-- begin --

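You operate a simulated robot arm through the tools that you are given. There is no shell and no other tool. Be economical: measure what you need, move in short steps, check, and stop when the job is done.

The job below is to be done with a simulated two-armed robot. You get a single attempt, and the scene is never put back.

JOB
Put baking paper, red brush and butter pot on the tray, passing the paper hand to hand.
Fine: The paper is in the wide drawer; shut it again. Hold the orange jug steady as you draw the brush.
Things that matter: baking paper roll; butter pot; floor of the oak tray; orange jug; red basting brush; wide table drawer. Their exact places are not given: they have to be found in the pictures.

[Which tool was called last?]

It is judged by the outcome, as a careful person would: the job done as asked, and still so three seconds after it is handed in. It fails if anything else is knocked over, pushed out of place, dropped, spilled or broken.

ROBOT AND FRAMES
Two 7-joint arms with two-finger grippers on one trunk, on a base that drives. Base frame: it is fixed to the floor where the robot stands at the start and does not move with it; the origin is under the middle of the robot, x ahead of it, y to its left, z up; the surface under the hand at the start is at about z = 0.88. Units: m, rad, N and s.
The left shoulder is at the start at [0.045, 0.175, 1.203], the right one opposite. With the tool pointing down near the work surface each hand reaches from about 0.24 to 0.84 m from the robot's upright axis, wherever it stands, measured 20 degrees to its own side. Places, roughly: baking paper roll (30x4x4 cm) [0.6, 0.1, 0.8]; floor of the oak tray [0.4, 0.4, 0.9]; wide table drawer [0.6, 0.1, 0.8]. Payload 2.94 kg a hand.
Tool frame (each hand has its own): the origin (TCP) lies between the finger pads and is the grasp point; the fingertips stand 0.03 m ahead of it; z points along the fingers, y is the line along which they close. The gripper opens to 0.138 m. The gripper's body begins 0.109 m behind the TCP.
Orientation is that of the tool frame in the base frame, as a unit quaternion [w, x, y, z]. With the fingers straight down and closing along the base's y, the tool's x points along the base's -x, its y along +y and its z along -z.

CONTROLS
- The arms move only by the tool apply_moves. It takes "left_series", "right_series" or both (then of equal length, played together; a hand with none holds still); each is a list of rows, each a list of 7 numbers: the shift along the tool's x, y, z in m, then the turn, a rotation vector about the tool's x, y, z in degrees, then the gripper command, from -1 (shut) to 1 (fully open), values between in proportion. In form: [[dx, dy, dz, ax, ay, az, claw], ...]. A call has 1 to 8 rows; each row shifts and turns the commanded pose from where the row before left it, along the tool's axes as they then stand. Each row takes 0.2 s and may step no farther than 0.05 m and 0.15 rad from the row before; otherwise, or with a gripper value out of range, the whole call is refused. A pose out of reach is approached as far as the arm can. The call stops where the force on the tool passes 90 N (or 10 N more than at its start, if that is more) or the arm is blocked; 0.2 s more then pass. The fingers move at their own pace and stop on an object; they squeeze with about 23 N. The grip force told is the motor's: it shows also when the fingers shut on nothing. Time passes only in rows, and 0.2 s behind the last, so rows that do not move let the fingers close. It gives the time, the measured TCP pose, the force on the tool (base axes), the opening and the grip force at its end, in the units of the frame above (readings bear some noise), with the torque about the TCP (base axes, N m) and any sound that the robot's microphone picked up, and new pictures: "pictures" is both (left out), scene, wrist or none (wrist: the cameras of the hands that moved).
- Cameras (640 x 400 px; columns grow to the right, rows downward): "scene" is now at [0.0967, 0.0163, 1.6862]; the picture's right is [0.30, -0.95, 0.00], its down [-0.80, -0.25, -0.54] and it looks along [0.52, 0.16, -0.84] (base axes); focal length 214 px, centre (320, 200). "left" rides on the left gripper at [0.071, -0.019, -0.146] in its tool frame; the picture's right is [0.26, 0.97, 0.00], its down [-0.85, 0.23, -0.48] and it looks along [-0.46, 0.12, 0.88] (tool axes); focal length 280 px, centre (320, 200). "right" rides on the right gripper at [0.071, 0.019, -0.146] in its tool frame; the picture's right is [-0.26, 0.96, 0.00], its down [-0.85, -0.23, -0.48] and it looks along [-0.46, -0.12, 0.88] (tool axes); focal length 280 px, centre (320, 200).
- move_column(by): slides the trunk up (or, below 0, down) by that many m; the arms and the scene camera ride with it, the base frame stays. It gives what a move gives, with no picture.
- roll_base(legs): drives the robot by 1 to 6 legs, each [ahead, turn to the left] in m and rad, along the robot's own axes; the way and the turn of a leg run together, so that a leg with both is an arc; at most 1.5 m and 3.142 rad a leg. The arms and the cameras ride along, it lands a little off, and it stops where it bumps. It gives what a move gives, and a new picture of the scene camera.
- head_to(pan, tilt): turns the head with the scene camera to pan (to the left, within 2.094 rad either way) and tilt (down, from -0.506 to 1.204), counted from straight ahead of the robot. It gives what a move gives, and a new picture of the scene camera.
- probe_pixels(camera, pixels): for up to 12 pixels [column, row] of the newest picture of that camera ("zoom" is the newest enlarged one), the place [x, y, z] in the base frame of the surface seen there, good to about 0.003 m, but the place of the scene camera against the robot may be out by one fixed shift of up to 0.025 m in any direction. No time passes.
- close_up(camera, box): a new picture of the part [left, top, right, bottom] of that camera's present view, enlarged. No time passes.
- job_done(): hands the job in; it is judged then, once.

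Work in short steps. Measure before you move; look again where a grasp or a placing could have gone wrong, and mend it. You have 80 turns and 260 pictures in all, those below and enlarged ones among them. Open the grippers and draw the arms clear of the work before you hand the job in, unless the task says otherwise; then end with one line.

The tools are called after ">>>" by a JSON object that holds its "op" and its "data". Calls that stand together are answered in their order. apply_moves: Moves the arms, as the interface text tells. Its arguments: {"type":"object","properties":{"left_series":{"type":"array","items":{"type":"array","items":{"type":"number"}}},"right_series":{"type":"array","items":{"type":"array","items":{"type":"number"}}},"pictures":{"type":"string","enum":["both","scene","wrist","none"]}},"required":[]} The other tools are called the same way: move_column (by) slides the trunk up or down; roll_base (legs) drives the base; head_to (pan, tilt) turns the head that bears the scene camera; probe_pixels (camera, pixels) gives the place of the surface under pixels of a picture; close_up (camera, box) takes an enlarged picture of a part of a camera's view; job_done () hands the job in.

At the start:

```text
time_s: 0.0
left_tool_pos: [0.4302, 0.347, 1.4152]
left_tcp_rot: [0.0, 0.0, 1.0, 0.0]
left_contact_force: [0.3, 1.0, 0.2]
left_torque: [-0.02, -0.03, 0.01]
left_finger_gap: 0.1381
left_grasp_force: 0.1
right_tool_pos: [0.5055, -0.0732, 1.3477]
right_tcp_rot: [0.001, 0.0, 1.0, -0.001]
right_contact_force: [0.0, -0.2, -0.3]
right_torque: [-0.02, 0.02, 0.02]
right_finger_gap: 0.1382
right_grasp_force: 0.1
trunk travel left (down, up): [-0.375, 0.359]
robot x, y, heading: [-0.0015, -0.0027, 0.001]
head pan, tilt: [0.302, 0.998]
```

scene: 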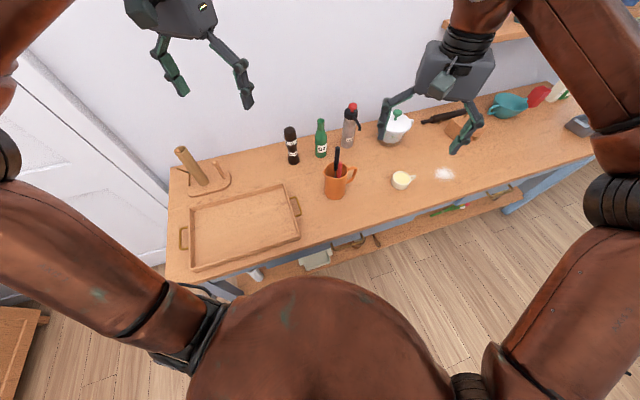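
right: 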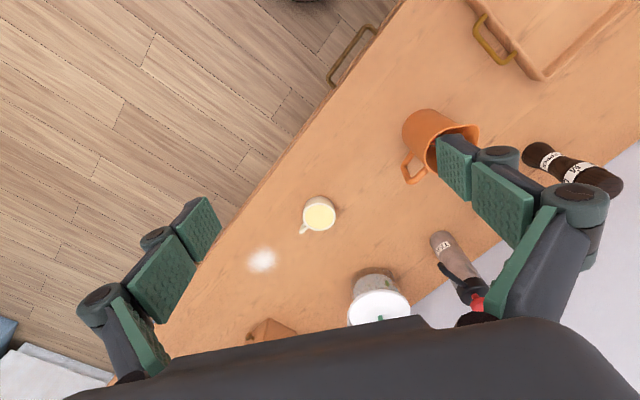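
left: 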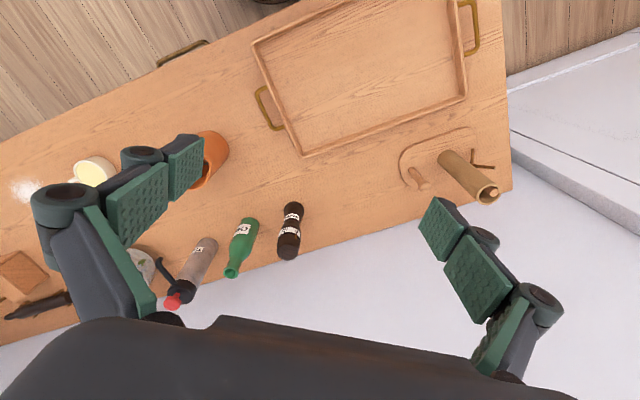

-- end --

Reproduce the listing word for word and omit its pictures. Use JSON: a list with one string for each line that is not empty.

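[
  "You operate a simulated robot arm through the tools that you are given. There is no shell and no other tool. Be economical: measure what you need, move in short steps, check, and stop when the job is done.",
  "The job below is to be done with a simulated two-armed robot. You get a single attempt, and the scene is never put back.",
  "JOB",
  "Put baking paper, red brush and butter pot on the tray, passing the paper hand to hand.",
  "Fine: The paper is in the wide drawer; shut it again. Hold the orange jug steady as you draw the brush.",
  "Things that matter: baking paper roll; butter pot; floor of the oak tray; orange jug; red basting brush; wide table drawer. Their exact places are not given: they have to be found in the pictures.",
  "[Which tool was called last?]",
  "It is judged by the outcome, as a careful person would: the job done as asked, and still so three seconds after it is handed in. It fails if anything else is knocked over, pushed out of place, dropped, spilled or broken.",
  "ROBOT AND FRAMES",
  "Two 7-joint arms with two-finger grippers on one trunk, on a base that drives. Base frame: it is fixed to the floor where the robot stands at the start and does not move with it; the origin is under the middle of the robot, x ahead of it, y to its left, z up; the surface under the hand at the start is at about z = 0.88. Units: m, rad, N and s.",
  "The left shoulder is at the start at [0.045, 0.175, 1.203], the right one opposite. With the tool pointing down near the work surface each hand reaches from about 0.24 to 0.84 m from the robot's upright axis, wherever it stands, measured 20 degrees to its own side. Places, roughly: baking paper roll (30x4x4 cm) [0.6, 0.1, 0.8]; floor of the oak tray [0.4, 0.4, 0.9]; wide table drawer [0.6, 0.1, 0.8]. Payload 2.94 kg a hand.",
  "Tool frame (each hand has its own): the origin (TCP) lies between the finger pads and is the grasp point; the fingertips stand 0.03 m ahead of it; z points along the fingers, y is the line along which they close. The gripper opens to 0.138 m. The gripper's body begins 0.109 m behind the TCP.",
  "Orientation is that of the tool frame in the base frame, as a unit quaternion [w, x, y, z]. With the fingers straight down and closing along the base's y, the tool's x points along the base's -x, its y along +y and its z along -z.",
  "CONTROLS",
  "- The arms move only by the tool apply_moves. It takes \"left_series\", \"right_series\" or both (then of equal length, played together; a hand with none holds still); each is a list of rows, each a list of 7 numbers: the shift along the tool's x, y, z in m, then the turn, a rotation vector about the tool's x, y, z in degrees, then the gripper command, from -1 (shut) to 1 (fully open), values between in proportion. In form: [[dx, dy, dz, ax, ay, az, claw], ...]. A call has 1 to 8 rows; each row shifts and turns the commanded pose from where the row before left it, along the tool's axes as they then stand. Each row takes 0.2 s and may step no farther than 0.05 m and 0.15 rad from the row before; otherwise, or with a gripper value out of range, the whole call is refused. A pose out of reach is approached as far as the arm can. The call stops where the force on the tool passes 90 N (or 10 N more than at its start, if that is more) or the arm is blocked; 0.2 s more then pass. The fingers move at their own pace and stop on an object; they squeeze with about 23 N. The grip force told is the motor's: it shows also when the fingers shut on nothing. Time passes only in rows, and 0.2 s behind the last, so rows that do not move let the fingers close. It gives the time, the measured TCP pose, the force on the tool (base axes), the opening and the grip force at its end, in the units of the frame above (readings bear some noise), with the torque about the TCP (base axes, N m) and any sound that the robot's microphone picked up, and new pictures: \"pictures\" is both (left out), scene, wrist or none (wrist: the cameras of the hands that moved).",
  "- Cameras (640 x 400 px; columns grow to the right, rows downward): \"scene\" is now at [0.0967, 0.0163, 1.6862]; the picture's right is [0.30, -0.95, 0.00], its down [-0.80, -0.25, -0.54] and it looks along [0.52, 0.16, -0.84] (base axes); focal length 214 px, centre (320, 200). \"left\" rides on the left gripper at [0.071, -0.019, -0.146] in its tool frame; the picture's right is [0.26, 0.97, 0.00], its down [-0.85, 0.23, -0.48] and it looks along [-0.46, 0.12, 0.88] (tool axes); focal length 280 px, centre (320, 200). \"right\" rides on the right gripper at [0.071, 0.019, -0.146] in its tool frame; the picture's right is [-0.26, 0.96, 0.00], its down [-0.85, -0.23, -0.48] and it looks along [-0.46, -0.12, 0.88] (tool axes); focal length 280 px, centre (320, 200).",
  "- move_column(by): slides the trunk up (or, below 0, down) by that many m; the arms and the scene camera ride with it, the base frame stays. It gives what a move gives, with no picture.",
  "- roll_base(legs): drives the robot by 1 to 6 legs, each [ahead, turn to the left] in m and rad, along the robot's own axes; the way and the turn of a leg run together, so that a leg with both is an arc; at most 1.5 m and 3.142 rad a leg. The arms and the cameras ride along, it lands a little off, and it stops where it bumps. It gives what a move gives, and a new picture of the scene camera.",
  "- head_to(pan, tilt): turns the head with the scene camera to pan (to the left, within 2.094 rad either way) and tilt (down, from -0.506 to 1.204), counted from straight ahead of the robot. It gives what a move gives, and a new picture of the scene camera.",
  "- probe_pixels(camera, pixels): for up to 12 pixels [column, row] of the newest picture of that camera (\"zoom\" is the newest enlarged one), the place [x, y, z] in the base frame of the surface seen there, good to about 0.003 m, but the place of the scene camera against the robot may be out by one fixed shift of up to 0.025 m in any direction. No time passes.",
  "- close_up(camera, box): a new picture of the part [left, top, right, bottom] of that camera's present view, enlarged. No time passes.",
  "- job_done(): hands the job in; it is judged then, once.",
  "Work in short steps. Measure before you move; look again where a grasp or a placing could have gone wrong, and mend it. You have 80 turns and 260 pictures in all, those below and enlarged ones among them. Open the grippers and draw the arms clear of the work before you hand the job in, unless the task says otherwise; then end with one line.",
  "The tools are called after \">>>\" by a JSON object that holds its \"op\" and its \"data\". Calls that stand together are answered in their order. apply_moves: Moves the arms, as the interface text tells. Its arguments: {\"type\":\"object\",\"properties\":{\"left_series\":{\"type\":\"array\",\"items\":{\"type\":\"array\",\"items\":{\"type\":\"number\"}}},\"right_series\":{\"type\":\"array\",\"items\":{\"type\":\"array\",\"items\":{\"type\":\"number\"}}},\"pictures\":{\"type\":\"string\",\"enum\":[\"both\",\"scene\",\"wrist\",\"none\"]}},\"required\":[]} The other tools are called the same way: move_column (by) slides the trunk up or down; roll_base (legs) drives the base; head_to (pan, tilt) turns the head that bears the scene camera; probe_pixels (camera, pixels) gives the place of the surface under pixels of a picture; close_up (camera, box) takes an enlarged picture of a part of a camera's view; job_done () hands the job in.",
  "At the start:",
  "```text",
  "time_s: 0.0",
  "left_tool_pos: [0.4302, 0.347, 1.4152]",
  "left_tcp_rot: [0.0, 0.0, 1.0, 0.0]",
  "left_contact_force: [0.3, 1.0, 0.2]",
  "left_torque: [-0.02, -0.03, 0.01]",
  "left_finger_gap: 0.1381",
  "left_grasp_force: 0.1",
  "right_tool_pos: [0.5055, -0.0732, 1.3477]",
  "right_tcp_rot: [0.001, 0.0, 1.0, -0.001]",
  "right_contact_force: [0.0, -0.2, -0.3]",
  "right_torque: [-0.02, 0.02, 0.02]",
  "right_finger_gap: 0.1382",
  "right_grasp_force: 0.1",
  "trunk travel left (down, up): [-0.375, 0.359]",
  "robot x, y, heading: [-0.0015, -0.0027, 0.001]",
  "head pan, tilt: [0.302, 0.998]",
  "```",
  "scene: ",
  "right: ",
  "left: "
]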